Here the inversion is stark: We think we are training the AI with our preferences. In truth, the AI is training us, nudging us on what to believe, who to distrust, and even when to act.
The US Capitol riots of January 6, 2021, is another case study. Extremists may have sought radical content, but recommendation engines accelerated their visibility and amplified their sense of collective strength. In Europe, far-Right and anti-immigrant networks grew in much the same way, fed and clustered by algorithms. Large-scale studies complicate the picture: they show that algorithms don’t necessarily radicalise average users. But for the already vulnerable, these systems are accelerants. And once groups are clustered, beliefs intensify. In short: People may light sparks, but AI fans the flames.
Traditionally, “training AI” involved feeding it labelled data and refining it through feedback loops. Today, recommendation engines use that same model on humans—reinforcing content you engage with by showing it more often, gradually pruning away alternative perspectives, and conditioning communities to form around a narrow set of ideas that then feel universal. It’s essentially the same logic of reinforcement learning, only this time turned back on its creators.
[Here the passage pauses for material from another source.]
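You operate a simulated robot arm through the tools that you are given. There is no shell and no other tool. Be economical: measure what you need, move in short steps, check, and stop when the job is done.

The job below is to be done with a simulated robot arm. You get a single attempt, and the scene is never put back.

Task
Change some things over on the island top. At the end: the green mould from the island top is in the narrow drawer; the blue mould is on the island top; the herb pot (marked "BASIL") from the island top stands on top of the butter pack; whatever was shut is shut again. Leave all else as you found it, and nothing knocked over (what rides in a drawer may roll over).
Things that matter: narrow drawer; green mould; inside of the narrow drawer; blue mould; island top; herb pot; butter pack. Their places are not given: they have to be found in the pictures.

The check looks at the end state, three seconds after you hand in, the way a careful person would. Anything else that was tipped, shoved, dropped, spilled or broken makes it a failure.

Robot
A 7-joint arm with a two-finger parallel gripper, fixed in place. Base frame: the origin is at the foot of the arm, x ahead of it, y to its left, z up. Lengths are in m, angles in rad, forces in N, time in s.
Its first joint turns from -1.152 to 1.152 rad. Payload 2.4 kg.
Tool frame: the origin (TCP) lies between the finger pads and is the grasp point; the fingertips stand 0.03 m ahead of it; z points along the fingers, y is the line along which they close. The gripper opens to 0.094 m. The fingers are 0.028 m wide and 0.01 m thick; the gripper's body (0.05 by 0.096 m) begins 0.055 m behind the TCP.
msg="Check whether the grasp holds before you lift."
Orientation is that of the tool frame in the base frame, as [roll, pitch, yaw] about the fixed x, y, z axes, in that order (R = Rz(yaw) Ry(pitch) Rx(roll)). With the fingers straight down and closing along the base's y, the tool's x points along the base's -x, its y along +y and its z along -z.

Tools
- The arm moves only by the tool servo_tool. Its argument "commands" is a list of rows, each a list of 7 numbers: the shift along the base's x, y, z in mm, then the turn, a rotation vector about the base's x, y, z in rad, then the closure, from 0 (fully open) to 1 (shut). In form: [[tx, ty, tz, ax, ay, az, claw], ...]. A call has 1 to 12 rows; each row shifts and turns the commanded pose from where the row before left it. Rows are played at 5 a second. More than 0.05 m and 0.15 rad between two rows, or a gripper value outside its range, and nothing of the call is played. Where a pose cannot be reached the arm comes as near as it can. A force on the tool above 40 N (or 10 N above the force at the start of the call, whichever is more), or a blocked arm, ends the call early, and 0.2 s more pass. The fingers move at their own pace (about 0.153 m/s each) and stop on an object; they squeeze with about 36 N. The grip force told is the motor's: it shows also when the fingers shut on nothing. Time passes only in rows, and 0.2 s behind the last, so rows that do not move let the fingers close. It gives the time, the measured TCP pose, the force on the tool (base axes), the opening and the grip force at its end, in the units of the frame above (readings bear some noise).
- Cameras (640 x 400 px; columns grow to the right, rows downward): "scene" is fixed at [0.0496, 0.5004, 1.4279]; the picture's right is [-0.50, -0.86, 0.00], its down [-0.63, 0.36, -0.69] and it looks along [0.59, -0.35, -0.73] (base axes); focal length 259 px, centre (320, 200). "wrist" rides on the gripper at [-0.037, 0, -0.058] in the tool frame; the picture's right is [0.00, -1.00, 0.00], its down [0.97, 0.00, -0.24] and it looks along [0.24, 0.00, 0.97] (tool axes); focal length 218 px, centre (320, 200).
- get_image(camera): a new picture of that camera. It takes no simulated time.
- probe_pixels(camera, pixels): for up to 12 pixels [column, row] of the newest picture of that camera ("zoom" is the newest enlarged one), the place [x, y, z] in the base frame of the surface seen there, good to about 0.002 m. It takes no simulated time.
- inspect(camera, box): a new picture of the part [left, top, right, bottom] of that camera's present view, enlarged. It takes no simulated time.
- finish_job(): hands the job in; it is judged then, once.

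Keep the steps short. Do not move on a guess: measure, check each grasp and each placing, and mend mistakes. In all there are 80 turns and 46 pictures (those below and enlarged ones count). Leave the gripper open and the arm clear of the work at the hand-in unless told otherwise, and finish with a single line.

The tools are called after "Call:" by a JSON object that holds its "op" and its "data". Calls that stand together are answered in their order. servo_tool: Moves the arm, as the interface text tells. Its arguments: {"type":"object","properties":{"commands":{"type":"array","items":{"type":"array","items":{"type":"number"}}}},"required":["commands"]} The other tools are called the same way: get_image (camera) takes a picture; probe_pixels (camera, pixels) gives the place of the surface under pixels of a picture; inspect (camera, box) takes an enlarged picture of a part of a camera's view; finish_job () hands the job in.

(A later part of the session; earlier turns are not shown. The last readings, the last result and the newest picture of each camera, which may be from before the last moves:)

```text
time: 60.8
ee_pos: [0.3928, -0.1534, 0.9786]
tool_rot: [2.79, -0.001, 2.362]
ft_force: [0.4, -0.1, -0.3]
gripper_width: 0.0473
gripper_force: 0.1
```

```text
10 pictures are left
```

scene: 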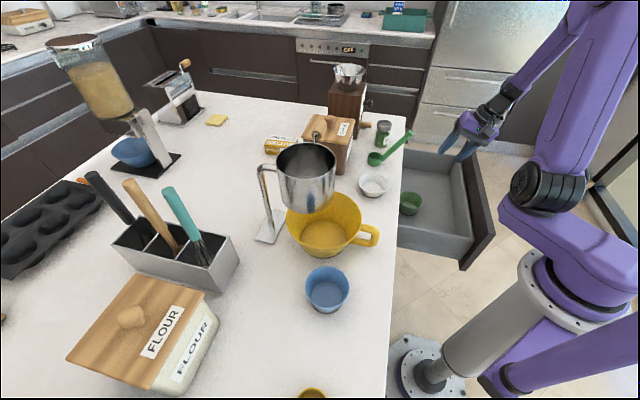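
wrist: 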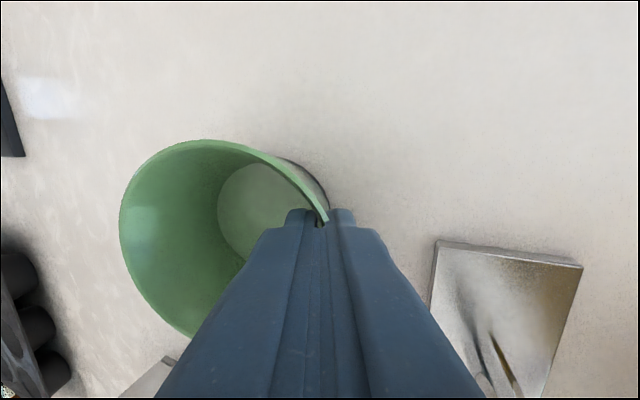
With over 800 million internet users and a demographic skewed young, India faces perhaps the highest stakes. A nation where politics and religion are deeply emotive cannot afford to let AI systems, built in Silicon Valley, shape its public imagination unchecked. Already, the IT-BPM sector makes up 7.4% of GDP, much of it dependent on US contracts and platforms. But the bigger risk is social: What happens when billions of micro-decisions in Palo Alto start nudging beliefs in Patna or Pune?
If Nepal serves as a warning, India must act on the lesson by proactively building safeguards into its digital ecosystem. This means designing diversity into feeds to ensure exposure to credible, cross-cutting perspectives; adding friction to virality to slow the wildfire spread of sensitive content; auditing algorithmic clustering to prevent the creation of ideological silos; and educating users that every click not only teaches the AI but also reshapes what they will be taught tomorrow.
The great illusion of our time is that we are training machines. In reality, machines are training us, to react faster, to believe harder, to belong to digital herds. Nepal’s unrest showed how quickly online conditioning can leap into the streets. India, and the world, should treat this as more than a technical issue. It is a civic one.
Because when AI trains humans, the question is no longer what kind of technology we build, it is what kind of society we are becoming.
This article is authored by Atul Rai, CEO, Staqu Technologies.